However I feel it may not be a better way. I intend to run a code chunk at first as follows, then run above html.

{r fig0014, echo = F, message = F, warning = F}
knitr::include_graphics("./images/image.png")

When going this route, I did:

  1. to create a folder called images under the project folder.
  2. to add an image to this folder.
  3. to run above code chunk.

The outcome of running the code chunk followed by html is two images are appeared. I have no idea of hiding the image generated from the code chunk.

Are you running both ?

  • include_graphics will produce some code to include the image
  • Your HTML code also include an image

So it seems normal to me that you get two images

Hi Chris,

Yes, I ran both.

I think what knitr::include_graphics() does is to 'copy' the image file under project/images folder and 'paste' it under project/_book/images folder. I do need knitr::include_graphics() for this purpose, but I don't want it to show the image.

As I said, I could simply put the image under project/_book/images folder manually and don't run knitr::include_graphics(). It would be a work-around solution. But I questioned myself that it is not a consistent approach and if it is a good practice.

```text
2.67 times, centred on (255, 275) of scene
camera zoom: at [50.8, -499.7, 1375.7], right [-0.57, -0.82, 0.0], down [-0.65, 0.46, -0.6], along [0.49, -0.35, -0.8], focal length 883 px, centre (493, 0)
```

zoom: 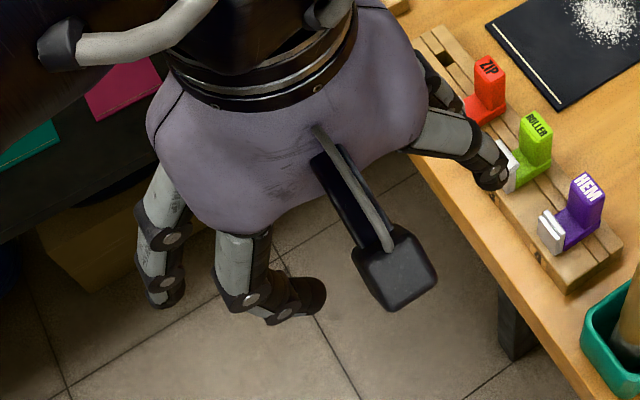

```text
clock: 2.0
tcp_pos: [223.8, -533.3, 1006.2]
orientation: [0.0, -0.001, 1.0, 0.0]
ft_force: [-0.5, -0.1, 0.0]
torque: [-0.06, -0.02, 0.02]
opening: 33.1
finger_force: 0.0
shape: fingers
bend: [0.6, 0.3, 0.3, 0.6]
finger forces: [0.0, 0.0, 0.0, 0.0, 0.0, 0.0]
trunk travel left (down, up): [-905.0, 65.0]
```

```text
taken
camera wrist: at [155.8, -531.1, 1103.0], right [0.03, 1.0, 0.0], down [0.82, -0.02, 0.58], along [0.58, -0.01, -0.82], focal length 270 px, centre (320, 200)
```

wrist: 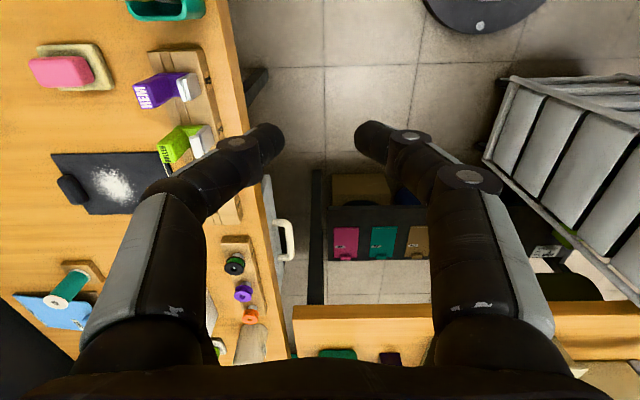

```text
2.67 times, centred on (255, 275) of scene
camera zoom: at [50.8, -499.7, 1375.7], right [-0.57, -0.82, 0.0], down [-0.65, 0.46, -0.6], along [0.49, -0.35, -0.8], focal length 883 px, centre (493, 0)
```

It is not exactly this command that does that. I believe by using this command, it will output some content that is correctly parsed by rmarkdown to find the resource. Hence the copy. But the function does not copy.
So possibly this is a syntax parsing issue.

You can't just don't show the image when using knitr::include_graphics() because that is its sole purpose. This goes with the assumption of the function copying while its not. So you need to use another syntax or include resource manually

You are right this is now how it should work _book is a folder where files should be written by bookdown itself.

By the way, this could be written in Markdown this way:

[![](images/image.png)](webpage){target="_blank" rel="noopener noreferrer"}

The above should work to copy the file in the right folder.

I'll investigate what is making the resource copying fail...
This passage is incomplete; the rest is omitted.